### SELECTED EXTRACT
Originally Posted: July 11, 2016

DALLAS (SMU)One hundred years ago, a world that had long known monarchy, empire, and briefly democracy and a republic, was introduced to a new form of government: Communism, which rose to power with the fall of Tsarist Russia.

On the centennial anniversary of the Russian Revolution, a gathering of the world’s leading historians of Russia met at the European University St. Petersburg, Russia, from June 9-11 for a conference co-organized by Southern Methodist University (SMU) history professor Daniel Orlovsky with colleagues from The EurDaniel-T-Orlovskyopean University and the Institute of History, Russian Academy of Sciences. The international colloquium was titled “The Epoch of War and Revolution, 1914-1922.”

“There’s a new round of confrontation and diplomatic conflict between Russia and the west,” Orlovsky says. “The real question is how official Russia, the government, Putin, the media and the academic establishment in general will treat this centennial, and how this may manifest itself in our sessions among participants or from the audience, which will be large,” Orlovsky adds.

While contemporary interpretations of the centennial may vary, the impact of Russia’s revolution on the past century is undeniable.

“The Russian Revolution was actually two revolutions, the collapse of Tsarism in February and the rise of the Bolsheviks in October,” says Orlovsky, who helped fund the conference with a prestigious grant from the Carnegie Corporation of New York.

“The February revolution is a model of revolutions that collapse authoritarian regimes and attempt to build a liberal or socialist world, but often don’t work and lead to new authoritarian regimes,” Orlovsky adds. “It’s an important question: Why does a regime fall apart, and why do more liberal successors fail?”

### REQUIREMENTS
- 1) Restrict the output to the lines below starting at the one that contains "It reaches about" and ending at the one that contains "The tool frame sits", and restate them word for word, both ends included.
- 2) Pick up the selected extract at the point where it stops and go on.

### SUPPLIED DATA
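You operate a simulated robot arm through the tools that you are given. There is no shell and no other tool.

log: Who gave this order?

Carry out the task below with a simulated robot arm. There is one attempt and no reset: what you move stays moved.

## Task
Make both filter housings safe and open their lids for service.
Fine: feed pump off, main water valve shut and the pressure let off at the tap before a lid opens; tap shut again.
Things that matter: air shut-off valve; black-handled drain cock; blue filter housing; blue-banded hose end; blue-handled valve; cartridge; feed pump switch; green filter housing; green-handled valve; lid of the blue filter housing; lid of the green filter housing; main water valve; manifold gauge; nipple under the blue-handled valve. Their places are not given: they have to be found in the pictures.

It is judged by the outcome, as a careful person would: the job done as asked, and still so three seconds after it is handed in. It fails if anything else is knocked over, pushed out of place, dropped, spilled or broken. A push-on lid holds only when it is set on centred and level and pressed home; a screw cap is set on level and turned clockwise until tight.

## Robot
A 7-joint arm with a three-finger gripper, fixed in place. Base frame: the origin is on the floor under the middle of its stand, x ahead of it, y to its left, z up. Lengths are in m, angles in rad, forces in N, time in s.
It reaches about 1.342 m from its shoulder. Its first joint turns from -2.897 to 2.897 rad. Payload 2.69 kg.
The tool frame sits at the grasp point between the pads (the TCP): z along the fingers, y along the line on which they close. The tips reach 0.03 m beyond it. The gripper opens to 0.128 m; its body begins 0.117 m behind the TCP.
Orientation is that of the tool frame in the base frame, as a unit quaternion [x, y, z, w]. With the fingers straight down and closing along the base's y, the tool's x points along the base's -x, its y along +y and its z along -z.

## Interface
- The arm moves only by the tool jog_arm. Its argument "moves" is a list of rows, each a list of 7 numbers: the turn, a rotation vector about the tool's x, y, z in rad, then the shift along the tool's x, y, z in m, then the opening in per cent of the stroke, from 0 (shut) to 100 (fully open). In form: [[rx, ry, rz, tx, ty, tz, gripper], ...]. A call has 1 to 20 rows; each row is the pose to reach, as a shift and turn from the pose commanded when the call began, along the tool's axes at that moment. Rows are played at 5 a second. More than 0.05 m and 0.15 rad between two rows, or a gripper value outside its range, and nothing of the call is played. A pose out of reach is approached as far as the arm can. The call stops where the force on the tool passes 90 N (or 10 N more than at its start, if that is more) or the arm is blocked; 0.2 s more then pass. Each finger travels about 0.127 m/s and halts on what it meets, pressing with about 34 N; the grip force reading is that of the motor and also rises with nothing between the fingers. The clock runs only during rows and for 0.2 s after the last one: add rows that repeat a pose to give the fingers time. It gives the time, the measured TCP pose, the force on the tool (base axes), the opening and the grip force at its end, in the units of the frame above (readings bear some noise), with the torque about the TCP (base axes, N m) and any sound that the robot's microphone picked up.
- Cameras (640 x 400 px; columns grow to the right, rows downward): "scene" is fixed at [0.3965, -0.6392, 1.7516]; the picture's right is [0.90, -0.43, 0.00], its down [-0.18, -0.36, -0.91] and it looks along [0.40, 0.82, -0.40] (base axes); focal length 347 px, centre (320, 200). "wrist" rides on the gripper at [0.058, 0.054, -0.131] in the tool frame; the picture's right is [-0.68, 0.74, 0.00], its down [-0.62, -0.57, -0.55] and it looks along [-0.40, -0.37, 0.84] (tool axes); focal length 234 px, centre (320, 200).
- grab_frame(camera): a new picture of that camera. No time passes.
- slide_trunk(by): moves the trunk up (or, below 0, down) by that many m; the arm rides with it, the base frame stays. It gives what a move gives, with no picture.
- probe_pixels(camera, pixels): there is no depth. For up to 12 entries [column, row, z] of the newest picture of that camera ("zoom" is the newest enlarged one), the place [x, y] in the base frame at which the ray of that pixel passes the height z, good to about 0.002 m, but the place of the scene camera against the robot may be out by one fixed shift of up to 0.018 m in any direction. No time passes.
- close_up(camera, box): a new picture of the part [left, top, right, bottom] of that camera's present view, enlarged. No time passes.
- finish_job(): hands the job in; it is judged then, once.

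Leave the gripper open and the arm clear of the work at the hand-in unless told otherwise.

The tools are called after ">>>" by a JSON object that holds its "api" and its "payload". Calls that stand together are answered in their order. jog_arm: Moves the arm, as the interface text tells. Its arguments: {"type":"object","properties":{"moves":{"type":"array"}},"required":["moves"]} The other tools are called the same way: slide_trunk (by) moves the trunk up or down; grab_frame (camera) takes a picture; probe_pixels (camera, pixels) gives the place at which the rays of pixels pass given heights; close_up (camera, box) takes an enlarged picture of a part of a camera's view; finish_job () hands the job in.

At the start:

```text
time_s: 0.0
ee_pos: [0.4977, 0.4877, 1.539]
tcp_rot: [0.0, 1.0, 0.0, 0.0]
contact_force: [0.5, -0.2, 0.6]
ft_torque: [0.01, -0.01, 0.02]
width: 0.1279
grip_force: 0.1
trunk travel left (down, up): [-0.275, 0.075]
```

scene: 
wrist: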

### EXPECTED RESPONSES
- 1)
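It reaches about 1.342 m from its shoulder. Its first joint turns from -2.897 to 2.897 rad. Payload 2.69 kg.
The tool frame sits at the grasp point between the pads (the TCP): z along the fingers, y along the line on which they close. The tips reach 0.03 m beyond it. The gripper opens to 0.128 m; its body begins 0.117 m behind the TCP.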

- 2)
The Russian story has been echoed in other idealistic revolutions in the 100 years since – most recently in the color revolutions of Eastern Europe, Central Asia and in the Middle East.

Studying where Russia’s revolution went off the democracy rails is important, says Orlovsky, because in many ways the modern world has similarities to 1916.

“Nationalism is still a big issue, ethnic problems persist, the threat of domestic upheaval and terrorism were there then as they’re here now,” Orlovsky says. “The Russian Revolution itself has endured as a powerful model for people, but outcomes differ. The biggest controversy of the conference will be over the larger questions: What did the revolution means for Russia and the world, what is its significance for today and is it a model for change around the world?”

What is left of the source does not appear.